Jung identified 12 ‘archetypes’ that represent our unconscious motivations. Unfortunately not all of Eggers’ examples fit neatly, or indeed obviously, into the archetypes that Jung identified but we can at least see some themes emerging. But certainly identity – the one we construct, and our true nature – is a big theme in The Lighthouse.
As Willem Dafoe pointed out when we spoke to him about the film, “you got these guys that are put in this situation that’s like a purgatory and then the little personality, the little sense of self that they’ve created for themselves starts to get stripped away. You see what their real nature is and that points them into a kind of desperation.”
That desperation echoes Jung’s idea of the Shadow – the unknown dark side of everyone’s personality. There are definitely shades of this in The Lighthouse, beginning with both men sharing the same name, which obviously appealed to Eggers. The way the pair embody wisdom and foolishness, hedonism and inspiration, honesty and trickery and play with masculine and feminine roles (Howard is forced into various domestic duties and at one point says he did not come here to be anyone’s wife) seems to support the idea that one is the shadow of the other on some level and speaks further to Jung’s theories.
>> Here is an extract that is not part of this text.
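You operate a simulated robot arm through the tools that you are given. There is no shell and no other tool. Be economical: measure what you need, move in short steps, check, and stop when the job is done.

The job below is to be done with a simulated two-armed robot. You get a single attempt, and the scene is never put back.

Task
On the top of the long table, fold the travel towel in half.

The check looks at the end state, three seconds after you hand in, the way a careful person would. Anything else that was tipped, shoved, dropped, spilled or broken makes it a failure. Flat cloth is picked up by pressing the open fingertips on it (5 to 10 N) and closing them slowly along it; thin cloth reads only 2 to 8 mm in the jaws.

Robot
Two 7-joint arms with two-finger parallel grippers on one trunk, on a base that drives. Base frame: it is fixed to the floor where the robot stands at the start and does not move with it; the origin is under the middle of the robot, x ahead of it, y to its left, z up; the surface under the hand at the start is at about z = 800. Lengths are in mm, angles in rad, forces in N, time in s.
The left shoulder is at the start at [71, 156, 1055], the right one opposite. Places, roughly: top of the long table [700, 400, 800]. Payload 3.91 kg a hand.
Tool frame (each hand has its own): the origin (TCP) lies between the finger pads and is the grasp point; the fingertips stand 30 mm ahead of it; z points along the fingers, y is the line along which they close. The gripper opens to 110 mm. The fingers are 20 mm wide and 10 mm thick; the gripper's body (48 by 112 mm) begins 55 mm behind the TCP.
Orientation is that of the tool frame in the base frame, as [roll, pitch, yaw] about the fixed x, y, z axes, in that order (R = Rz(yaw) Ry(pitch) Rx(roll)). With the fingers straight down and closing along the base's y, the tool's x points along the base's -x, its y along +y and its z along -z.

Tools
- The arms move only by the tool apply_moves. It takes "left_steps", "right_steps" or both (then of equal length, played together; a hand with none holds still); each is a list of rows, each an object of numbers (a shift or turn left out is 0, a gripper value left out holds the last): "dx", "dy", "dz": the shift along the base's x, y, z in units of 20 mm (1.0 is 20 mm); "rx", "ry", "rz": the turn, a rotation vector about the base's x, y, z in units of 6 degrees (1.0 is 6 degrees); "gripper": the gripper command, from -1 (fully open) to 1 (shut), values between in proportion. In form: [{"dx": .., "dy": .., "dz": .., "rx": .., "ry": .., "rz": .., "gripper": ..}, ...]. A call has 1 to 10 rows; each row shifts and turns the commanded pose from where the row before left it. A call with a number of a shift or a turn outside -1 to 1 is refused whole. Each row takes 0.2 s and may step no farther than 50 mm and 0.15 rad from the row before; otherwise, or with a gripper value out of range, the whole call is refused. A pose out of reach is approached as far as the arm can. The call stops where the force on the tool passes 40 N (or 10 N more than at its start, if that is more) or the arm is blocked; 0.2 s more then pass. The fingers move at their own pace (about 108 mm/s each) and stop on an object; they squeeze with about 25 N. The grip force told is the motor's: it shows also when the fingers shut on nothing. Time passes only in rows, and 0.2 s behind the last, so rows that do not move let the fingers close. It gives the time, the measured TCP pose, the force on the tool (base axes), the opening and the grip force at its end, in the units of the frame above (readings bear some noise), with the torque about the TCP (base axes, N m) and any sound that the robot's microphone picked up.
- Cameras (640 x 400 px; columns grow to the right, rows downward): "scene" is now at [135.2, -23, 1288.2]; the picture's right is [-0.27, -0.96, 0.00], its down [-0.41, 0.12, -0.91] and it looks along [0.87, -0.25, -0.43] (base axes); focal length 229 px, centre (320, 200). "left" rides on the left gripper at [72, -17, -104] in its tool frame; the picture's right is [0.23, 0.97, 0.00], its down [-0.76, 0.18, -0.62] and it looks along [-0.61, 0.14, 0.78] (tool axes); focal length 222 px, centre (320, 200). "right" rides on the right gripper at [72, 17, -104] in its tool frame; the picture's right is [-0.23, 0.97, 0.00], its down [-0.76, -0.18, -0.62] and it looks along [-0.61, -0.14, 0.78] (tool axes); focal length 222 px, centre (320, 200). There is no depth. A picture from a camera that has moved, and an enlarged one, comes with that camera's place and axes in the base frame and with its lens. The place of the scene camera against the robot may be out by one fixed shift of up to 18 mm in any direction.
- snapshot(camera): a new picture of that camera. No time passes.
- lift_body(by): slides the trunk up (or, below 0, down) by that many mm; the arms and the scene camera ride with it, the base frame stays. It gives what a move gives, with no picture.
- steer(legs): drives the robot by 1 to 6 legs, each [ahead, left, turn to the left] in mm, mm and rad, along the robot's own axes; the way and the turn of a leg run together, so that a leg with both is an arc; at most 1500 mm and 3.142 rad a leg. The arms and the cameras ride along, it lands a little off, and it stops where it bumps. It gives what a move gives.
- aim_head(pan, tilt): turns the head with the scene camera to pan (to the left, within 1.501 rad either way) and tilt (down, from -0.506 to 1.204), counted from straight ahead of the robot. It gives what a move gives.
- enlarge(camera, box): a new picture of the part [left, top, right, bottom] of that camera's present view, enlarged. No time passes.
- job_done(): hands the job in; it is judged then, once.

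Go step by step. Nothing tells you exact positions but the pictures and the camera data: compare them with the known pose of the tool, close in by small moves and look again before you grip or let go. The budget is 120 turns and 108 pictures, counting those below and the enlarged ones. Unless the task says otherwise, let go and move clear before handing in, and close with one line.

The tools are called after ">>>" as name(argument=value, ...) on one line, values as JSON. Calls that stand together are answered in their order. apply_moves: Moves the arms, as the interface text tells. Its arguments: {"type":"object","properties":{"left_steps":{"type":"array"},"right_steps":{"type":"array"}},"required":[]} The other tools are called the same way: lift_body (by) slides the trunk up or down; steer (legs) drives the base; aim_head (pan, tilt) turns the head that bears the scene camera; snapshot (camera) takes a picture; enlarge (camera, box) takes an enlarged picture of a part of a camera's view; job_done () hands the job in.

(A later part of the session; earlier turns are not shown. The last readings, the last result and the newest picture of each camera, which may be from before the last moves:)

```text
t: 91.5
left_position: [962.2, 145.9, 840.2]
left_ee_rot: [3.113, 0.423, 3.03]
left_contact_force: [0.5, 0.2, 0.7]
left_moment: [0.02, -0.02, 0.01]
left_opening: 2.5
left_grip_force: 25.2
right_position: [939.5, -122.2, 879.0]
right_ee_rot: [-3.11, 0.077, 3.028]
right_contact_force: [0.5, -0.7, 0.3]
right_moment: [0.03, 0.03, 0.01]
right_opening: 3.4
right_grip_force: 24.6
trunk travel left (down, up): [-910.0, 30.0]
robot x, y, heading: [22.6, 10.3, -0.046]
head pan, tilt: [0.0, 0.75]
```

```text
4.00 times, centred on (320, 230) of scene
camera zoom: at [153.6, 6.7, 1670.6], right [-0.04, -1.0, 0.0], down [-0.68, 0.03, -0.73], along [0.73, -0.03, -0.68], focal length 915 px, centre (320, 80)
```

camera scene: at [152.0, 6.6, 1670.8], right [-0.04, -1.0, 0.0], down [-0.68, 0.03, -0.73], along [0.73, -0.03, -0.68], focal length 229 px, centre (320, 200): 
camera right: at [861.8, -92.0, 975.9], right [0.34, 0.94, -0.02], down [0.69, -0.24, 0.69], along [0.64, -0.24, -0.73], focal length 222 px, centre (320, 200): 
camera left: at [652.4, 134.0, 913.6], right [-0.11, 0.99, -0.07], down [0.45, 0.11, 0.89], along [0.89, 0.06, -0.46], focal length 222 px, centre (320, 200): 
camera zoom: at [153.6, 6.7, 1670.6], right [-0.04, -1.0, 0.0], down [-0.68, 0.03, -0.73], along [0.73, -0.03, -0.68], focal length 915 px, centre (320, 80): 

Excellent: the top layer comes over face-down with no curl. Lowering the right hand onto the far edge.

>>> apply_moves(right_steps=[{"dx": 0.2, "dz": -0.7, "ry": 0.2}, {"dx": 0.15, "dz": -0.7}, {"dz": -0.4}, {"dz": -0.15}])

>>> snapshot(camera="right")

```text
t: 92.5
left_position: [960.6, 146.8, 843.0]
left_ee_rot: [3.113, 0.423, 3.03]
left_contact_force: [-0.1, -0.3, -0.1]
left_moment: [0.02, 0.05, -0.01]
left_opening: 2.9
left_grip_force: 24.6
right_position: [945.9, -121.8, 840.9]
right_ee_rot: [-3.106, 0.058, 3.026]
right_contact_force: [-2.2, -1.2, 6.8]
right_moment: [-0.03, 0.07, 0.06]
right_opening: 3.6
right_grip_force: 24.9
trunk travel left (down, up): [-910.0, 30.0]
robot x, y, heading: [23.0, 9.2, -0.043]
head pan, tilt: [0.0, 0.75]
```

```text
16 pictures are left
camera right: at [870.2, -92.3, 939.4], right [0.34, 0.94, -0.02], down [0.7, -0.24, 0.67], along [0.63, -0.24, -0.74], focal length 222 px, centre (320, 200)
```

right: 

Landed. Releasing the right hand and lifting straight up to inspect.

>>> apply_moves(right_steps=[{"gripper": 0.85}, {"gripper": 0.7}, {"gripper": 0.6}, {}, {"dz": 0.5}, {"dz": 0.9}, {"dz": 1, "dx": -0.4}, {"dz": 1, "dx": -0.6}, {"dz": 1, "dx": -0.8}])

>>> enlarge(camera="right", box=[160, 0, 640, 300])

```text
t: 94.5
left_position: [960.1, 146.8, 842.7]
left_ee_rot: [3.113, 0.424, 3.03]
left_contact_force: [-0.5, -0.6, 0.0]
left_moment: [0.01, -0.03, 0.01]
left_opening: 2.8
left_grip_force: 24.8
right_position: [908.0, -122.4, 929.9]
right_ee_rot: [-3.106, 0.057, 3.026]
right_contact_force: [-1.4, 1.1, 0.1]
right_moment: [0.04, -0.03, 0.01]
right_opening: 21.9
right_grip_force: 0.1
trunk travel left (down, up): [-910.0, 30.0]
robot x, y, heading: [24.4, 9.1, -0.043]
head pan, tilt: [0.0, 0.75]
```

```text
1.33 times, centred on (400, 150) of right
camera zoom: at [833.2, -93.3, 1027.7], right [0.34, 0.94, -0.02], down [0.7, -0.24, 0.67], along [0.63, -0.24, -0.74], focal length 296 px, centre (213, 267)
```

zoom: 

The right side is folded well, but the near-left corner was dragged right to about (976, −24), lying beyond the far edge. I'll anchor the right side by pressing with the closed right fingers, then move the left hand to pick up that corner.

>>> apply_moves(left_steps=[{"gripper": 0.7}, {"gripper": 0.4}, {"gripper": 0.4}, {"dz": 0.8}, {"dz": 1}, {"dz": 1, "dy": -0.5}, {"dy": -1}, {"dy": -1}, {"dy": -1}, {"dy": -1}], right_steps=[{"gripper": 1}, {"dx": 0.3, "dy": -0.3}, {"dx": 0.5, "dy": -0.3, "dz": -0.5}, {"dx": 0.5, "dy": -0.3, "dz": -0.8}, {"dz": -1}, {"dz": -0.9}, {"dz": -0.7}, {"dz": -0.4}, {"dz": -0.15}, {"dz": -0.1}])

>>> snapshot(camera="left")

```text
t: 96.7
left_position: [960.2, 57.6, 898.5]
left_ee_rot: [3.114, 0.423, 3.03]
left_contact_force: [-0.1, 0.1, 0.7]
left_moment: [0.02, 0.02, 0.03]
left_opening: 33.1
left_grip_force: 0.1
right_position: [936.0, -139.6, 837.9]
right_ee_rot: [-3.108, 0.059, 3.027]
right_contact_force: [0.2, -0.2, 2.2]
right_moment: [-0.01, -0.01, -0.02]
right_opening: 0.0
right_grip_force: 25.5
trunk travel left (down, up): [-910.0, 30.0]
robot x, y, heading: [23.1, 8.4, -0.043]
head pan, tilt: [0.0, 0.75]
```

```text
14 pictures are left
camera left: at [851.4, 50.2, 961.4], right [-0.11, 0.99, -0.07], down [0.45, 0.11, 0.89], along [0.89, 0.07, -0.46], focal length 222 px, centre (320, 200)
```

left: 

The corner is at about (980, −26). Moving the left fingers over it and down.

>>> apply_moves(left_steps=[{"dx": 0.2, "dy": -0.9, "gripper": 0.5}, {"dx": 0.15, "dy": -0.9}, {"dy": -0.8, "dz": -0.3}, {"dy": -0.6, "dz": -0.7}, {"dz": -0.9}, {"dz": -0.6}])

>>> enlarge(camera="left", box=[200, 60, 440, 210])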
Finally, consider this bit of dialogue from Wake:
“O what Protean forms swim up from men’s minds, and melt in hot Promethean plunder, scorching eyes, with divine shames and horror… And casting them down to Davy Jones. The others, still blind, yet in it see all the divine graces and to Fiddler’s Green sent, where no man is suffered to want or toil, but is… Ancient… Mutable and unchanging as the she who girdles ’round the globe. Them’s truth.”
Davy Jones’ Locker being the bottom of the sea where drowned sailors go, while Fiddler’s Green is a blissful Maritime afterlife of perpetual joy. It’s all in men’s minds, he seems to be saying. And if you stare into that lamplight beware of what you might see.
The Lighthouse is in UK cinemas now.